When we hiked back from our research glacier in November 2019 I, Walter, never imagined I would not visit the Himalaya for the next two years. Patient 0 developed symptoms in Wuhan on 1 December 2019 according to the official statistics and that was the start of it all. Lockdowns, boosters, vaccines, R-numbers, variants of concerns, quarantines, 2G and 3G policies were abracadabra to most of us back then. And look at us now. Nepal was also hit hard, in particular during early 2021, with a code black in the hospitals with many casualties as result.
COVID-19 also had a major impact on our science. We bravely motored though the lockdowns, wrote our papers and proposals, but not seeing each other and not being able to be in the mountains we study has an undeniable impact on mental wellbeing and creativity. It also impacts our work in a more direct way as we could not collect our data in the field and we had no idea of our stations measuring the mountain water cycle were still functioning.
By November 2021, the situation in Nepal had improved and we slowly accepted the idea that this would be a new reality for a long time to come. I decided to go to Nepal and together with Jakob Steiner, who did his PhD in my group and who works now at ICIMOD in Nepal, we went back to the Langtang valley for the first time in two years to take stock of our instruments.
COVID is not the only issue Nepal needs to deal with and an extreme monsoon season caused a big disaster in the town of Melamchi in June 2021. The saturated soils, persistent snow, extreme rain and high temperature conspired to generate a large debris flow which killed 5 people, destroyed hundreds of houses, and damaged bridges and roads. We tried to reconstruct the origin of this disaster and trekked through the Yangri Khola valley all the way to the source area of the debris flow.

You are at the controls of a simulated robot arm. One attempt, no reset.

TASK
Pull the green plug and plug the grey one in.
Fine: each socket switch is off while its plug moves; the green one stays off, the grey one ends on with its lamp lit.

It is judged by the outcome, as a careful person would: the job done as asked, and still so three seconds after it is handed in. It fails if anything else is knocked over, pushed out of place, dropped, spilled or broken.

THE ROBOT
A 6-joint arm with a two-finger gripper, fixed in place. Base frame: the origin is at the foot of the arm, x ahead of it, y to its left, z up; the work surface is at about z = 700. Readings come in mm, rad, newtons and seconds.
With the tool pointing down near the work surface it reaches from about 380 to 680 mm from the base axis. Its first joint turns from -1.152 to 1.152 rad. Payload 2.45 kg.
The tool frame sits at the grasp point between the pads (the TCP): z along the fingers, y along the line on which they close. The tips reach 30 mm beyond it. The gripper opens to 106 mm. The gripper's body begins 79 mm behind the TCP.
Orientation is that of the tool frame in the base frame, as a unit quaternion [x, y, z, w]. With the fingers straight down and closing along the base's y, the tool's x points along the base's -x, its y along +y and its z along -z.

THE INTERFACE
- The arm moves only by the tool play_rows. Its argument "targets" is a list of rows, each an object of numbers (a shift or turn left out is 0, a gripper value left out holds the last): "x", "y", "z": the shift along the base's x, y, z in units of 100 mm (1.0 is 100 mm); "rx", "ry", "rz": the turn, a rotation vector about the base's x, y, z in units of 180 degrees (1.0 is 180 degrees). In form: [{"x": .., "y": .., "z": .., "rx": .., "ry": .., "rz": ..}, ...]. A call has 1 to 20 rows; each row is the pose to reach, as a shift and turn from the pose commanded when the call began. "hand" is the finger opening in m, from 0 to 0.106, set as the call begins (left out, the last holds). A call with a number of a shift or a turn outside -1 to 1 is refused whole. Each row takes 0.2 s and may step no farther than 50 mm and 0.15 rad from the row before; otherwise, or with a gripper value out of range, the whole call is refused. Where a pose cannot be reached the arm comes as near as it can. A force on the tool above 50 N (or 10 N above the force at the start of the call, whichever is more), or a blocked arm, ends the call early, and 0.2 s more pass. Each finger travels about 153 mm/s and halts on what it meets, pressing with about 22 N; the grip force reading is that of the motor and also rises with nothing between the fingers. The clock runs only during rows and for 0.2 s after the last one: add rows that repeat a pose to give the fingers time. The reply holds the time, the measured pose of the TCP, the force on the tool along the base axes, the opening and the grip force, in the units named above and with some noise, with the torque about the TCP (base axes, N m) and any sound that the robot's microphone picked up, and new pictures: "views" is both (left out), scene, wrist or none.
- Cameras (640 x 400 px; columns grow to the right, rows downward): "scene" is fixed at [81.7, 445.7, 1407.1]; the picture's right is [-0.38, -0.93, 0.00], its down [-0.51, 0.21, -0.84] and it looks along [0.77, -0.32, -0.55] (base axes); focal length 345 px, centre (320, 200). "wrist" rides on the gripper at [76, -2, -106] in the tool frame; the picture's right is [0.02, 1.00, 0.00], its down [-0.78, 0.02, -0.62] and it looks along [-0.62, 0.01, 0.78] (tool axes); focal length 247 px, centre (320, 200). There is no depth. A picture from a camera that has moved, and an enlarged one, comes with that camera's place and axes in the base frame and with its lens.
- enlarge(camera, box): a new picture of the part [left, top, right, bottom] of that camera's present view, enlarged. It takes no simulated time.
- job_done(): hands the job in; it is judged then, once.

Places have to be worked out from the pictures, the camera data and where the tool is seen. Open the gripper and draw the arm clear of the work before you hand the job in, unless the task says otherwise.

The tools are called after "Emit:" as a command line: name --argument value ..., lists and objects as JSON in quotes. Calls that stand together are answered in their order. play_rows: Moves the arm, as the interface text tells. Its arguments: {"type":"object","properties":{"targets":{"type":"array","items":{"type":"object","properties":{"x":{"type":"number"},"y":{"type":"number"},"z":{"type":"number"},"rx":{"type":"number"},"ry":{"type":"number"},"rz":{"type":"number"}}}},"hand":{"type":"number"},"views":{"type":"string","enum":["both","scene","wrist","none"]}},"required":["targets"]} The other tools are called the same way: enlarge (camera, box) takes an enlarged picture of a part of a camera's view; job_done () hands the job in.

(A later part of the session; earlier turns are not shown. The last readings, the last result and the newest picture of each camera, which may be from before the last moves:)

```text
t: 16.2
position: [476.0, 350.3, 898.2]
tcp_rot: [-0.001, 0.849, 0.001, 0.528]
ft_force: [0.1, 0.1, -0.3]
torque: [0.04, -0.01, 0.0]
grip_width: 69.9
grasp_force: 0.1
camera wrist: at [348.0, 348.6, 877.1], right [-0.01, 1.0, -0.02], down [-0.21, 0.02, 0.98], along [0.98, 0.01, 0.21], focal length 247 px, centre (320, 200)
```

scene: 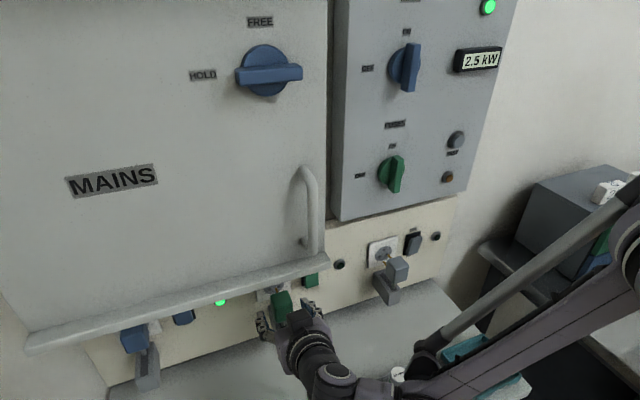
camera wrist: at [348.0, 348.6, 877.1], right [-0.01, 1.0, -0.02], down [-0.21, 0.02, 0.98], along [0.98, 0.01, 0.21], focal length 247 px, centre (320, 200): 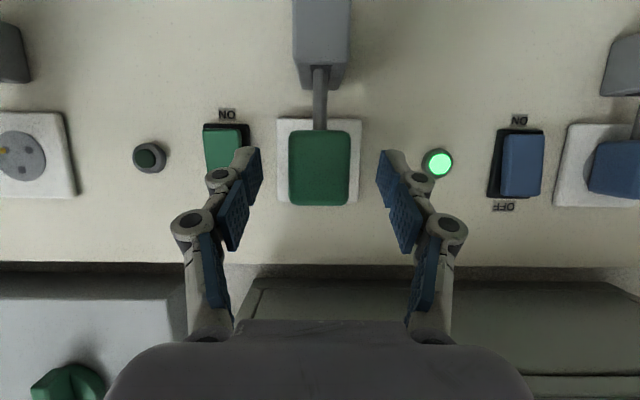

This trip reaffirmed my believe that dealing with climate change induced extremes and cascading disasters is the ultimate challenge in the Himalaya. Limited research has been conducted into these compounding events and their controls and this will be one of our main aims of the coming years.
We continued to Langtang by crossing the Ganja La pass (5130) in a meter of snow, which was a challenge, in particular for the team of porters supporting our research. We arrived in Kyangjin, the highest village in the valley after a very big day. It felt like coming home and nothing had changed except that most lodges in the village had further expanded and build their lodges higher. This has been a local tragedy-of-the-commons that has been going on for years now. The biggest and highest lodge presumably gets most tourists, and all lodge owners are forced to expand on the expense of the charm of the village and with hardly any tourists visiting in the past years it hurts to witness this. However the hospitality of our hosts Gyalbu and his wife Lobsang is unmatched and so is their Dal Bhat and sea buckthorn juice.

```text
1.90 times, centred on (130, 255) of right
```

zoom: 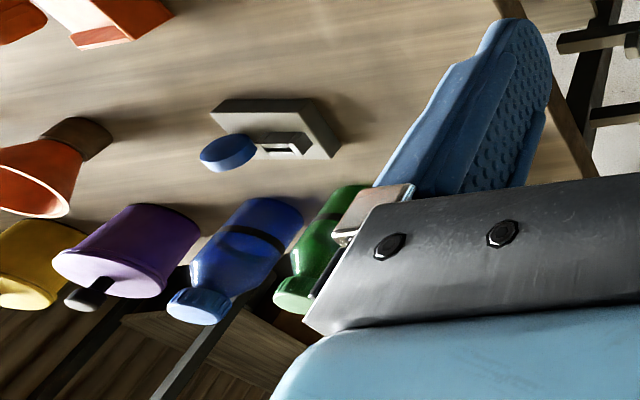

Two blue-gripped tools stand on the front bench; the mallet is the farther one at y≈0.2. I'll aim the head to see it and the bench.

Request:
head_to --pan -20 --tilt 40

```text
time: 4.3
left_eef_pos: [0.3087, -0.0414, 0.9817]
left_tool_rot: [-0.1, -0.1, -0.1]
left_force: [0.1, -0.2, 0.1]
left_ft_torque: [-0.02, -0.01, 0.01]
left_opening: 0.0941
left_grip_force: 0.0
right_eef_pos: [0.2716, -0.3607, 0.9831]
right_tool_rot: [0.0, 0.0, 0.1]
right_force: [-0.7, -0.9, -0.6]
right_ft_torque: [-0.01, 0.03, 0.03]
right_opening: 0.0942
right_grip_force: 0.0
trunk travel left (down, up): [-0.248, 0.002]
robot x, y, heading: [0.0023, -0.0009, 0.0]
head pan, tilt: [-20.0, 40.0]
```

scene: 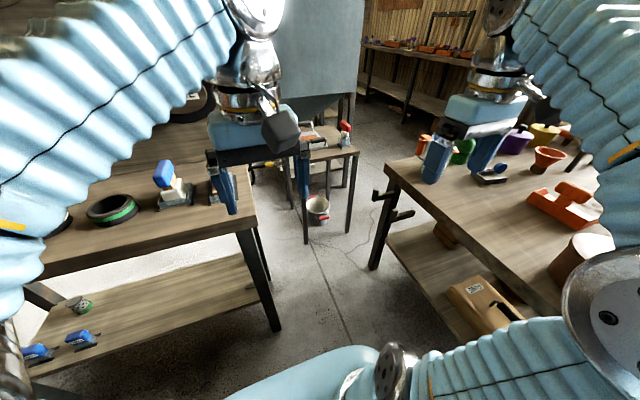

The next two weeks we went around the entire valley and visited our weather stations, snow observatories, soil moisture sensors, tipping buckets and the main glaciers in the valley. We were joined by other colleagues from ICIMOD for this part of the trip. We were pleasantly surprised and most stations were still functioning and we were able to collect gigabytes of real field data.
Throughout the trip it almost felt the pandemic did not exist and that taste of normality was more than welcome. I felt privileged to make the trip again and am looking forward to coming back in the years ahead with colleagues and students to try and understand and measure the changes in these beautiful high alpine regions. In the end, climate change will be a much bigger challenge we need to deal with than the current pandemic.